Close to 2,000 militiamen and dependants of one of the anti-Kigali groups embroiled in battles with the Congolese army (FARDC) were captured in the past week, according to media reports.
Congolese online publication, 7SUR7.CD, on Sunday, reported that 1,951 fighters of the militia group known as the Conseil National pour la Renaissance et la Démocratie (CNRD) and their dependents were captured during ongoing military operations in the high plateaus of Kalehe territory, in South Kivu Province.
The DR Congo army has stepped up an offensive against Rwandan terror groups in an ongoing effort to rout all foreign armed militias based there.
According to 7SUR7.CD, the Congolese army commander in the region, Maj Gen Charles Akili Muhindo Mundos, said ion a press release that lots of arms and munitions were seized, and destroyed, from the group which was routed from its strongholds.
"In the high plateaus of Kalehe, the headquarters and all positions of CNRD were destroyed, 1951 combatants and dependents including 120 elements from different local armed groups with weapons and munitions were captured in the ongoing operations. They are gathered together in Nyamunyunyi, Bitale, Cifunzi and Numbi. These figures are subject to change as operations continue,” reads part of Mundos’ statement.
The Congolese General also made it clear that forces under his command are determined to pursue the militias up to their last trenches.
Gen Mundos noted that "the FARDC being respectful of International Humanitarian Law,” the women and children of the militia group are duly handed over to Provincial authorities for the formalities of their repatriation.
Gen Mundos, among others, calls on Congolese armed groups to disassociate themselves feom foreign armed groups and surrender to the FARDC.
Most of the Congolese army’s clashes with anti-Rwanda militia are concentrated in the areas of Kalehe territory, where the CNRD – part of the larger MRCD Ubumwe political platform led by, among others, Belgium-based former Rwandan Prime Minister Faustin Twagiramungu, is entrenched.
The CNRD is one of the groups that parted ways with FDLR, an offshoot of the forces and militia groups that crossed into DR Congo from Rwanda after slaughtering more than a million people during the 1994 Genocide against the Tutsi in Rwanda, in 2016.
The CNRD is led by former FDLR vice president ‘Lt Gen’ Laurent Ndagijimana, alias, Wilson Irategeka or Rumbago. Its military wing, FLN, is led by ‘Lt Gen’ Habimana Hamada.
The FLN first raided a Rwandan village near the border with Burundi in June, last year, before another attack in December, when three passenger service vehicles were ambushed inside Nyungwe Forest.
DR Congo’s President Félix Tshisekedi has vowed to deal with the problem of insecurity in his country, especially in the east where a myriad of militia are wreaking havoc.
In September, the Congolese army killed the former supreme commander of the genocidal militia FDLR Sylvestre Mudacumura, who had evaded capture for over a decade.

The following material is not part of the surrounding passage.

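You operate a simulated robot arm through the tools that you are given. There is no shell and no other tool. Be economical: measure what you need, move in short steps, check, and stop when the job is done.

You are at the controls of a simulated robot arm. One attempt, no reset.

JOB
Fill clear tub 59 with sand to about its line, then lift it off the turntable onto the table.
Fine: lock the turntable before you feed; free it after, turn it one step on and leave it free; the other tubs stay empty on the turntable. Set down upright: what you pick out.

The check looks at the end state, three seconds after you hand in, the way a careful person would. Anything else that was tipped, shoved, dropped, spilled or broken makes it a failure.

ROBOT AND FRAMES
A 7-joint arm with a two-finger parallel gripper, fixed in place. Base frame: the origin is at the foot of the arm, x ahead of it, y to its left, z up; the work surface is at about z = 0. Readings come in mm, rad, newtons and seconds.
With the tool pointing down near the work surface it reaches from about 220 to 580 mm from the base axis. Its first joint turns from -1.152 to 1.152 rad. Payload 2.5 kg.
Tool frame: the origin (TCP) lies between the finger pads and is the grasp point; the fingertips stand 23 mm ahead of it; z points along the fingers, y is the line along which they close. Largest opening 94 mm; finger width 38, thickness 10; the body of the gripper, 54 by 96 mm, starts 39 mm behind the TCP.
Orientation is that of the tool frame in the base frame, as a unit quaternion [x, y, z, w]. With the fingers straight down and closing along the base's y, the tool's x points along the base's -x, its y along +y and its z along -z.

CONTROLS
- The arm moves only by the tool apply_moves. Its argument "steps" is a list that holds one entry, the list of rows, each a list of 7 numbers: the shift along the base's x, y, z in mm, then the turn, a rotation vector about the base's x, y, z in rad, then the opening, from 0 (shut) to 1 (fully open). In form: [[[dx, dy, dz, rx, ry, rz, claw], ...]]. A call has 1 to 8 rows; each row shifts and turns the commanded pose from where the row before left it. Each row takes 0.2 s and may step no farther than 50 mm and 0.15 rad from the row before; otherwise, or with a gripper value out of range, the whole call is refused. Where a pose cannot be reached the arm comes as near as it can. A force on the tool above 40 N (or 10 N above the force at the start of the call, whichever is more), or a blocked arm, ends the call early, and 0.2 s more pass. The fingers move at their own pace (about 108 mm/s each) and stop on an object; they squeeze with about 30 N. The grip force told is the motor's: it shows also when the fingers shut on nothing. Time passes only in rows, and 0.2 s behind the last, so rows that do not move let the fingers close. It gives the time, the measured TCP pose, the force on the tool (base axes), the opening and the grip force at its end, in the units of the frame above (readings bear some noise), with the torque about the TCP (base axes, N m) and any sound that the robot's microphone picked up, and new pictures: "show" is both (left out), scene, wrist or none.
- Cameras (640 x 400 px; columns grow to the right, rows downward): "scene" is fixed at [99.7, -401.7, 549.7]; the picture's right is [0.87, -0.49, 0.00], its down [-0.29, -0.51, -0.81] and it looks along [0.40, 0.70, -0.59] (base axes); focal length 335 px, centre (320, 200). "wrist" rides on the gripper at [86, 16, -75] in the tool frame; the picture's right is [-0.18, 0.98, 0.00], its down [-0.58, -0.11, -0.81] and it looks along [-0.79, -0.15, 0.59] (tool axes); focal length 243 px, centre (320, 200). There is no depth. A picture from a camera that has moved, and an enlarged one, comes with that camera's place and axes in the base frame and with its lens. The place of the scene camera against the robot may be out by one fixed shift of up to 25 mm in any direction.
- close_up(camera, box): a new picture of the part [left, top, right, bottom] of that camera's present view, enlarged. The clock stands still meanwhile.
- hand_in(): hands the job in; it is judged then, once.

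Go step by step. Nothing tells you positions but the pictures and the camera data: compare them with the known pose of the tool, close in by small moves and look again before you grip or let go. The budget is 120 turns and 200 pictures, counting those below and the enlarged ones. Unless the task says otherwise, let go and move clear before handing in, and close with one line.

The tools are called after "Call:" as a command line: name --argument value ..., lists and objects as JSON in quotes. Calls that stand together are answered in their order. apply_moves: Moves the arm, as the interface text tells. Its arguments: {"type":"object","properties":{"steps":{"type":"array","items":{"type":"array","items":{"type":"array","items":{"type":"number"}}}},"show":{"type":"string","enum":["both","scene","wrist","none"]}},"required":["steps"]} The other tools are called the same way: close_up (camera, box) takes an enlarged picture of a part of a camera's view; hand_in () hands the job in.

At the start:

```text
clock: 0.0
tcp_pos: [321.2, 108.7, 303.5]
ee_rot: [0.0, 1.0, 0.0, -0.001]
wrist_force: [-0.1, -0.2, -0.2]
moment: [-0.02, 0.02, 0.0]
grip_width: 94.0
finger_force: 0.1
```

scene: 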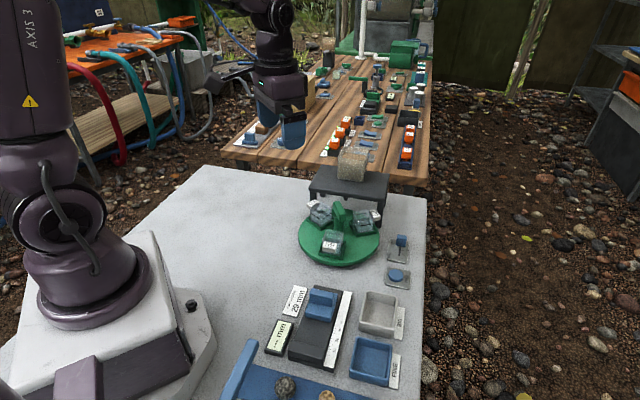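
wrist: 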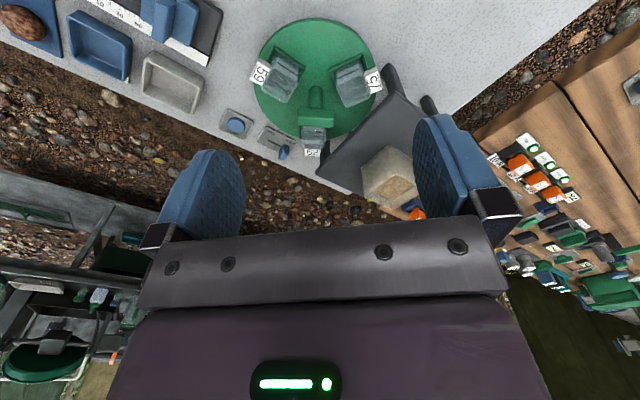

Early last month, ‘Gen’ Juvénal Musabyimana, alias Jean-Michel Africa, the commander of RUD-Urunana, another splinter group, was killed in another operation in Binza, Rutchuru.
In December last year, Congolese security organs arrested FDLR spokesperson Ignace Nkaka, alias LaForge Fils Bazeye, and ‘Lt Col’ Jean-Pierre Nsekanabo, its head of intelligence. The two were returning from Uganda after attending a meeting with another anti-Rwanda group, RNC, led by fugitive Kayumba Nyamwasa. They were later transferred to Kigali where they are now on trial.
A UN report of experts released in December, last year, indicated that several anti-Kigali groups, including Nyamwasa’s RNC joined hands and set up a training base in eastern DR Congo.
Several RNC fighters, including Captain (rtd) Charles ‘Sibo’ Sibomana, formerly the group’s second in command, were also recently killed. Others such as RNC’s top commander Major (rtd) Habib Mudathiru, were arrested and handed over to Rwanda and are now on trial.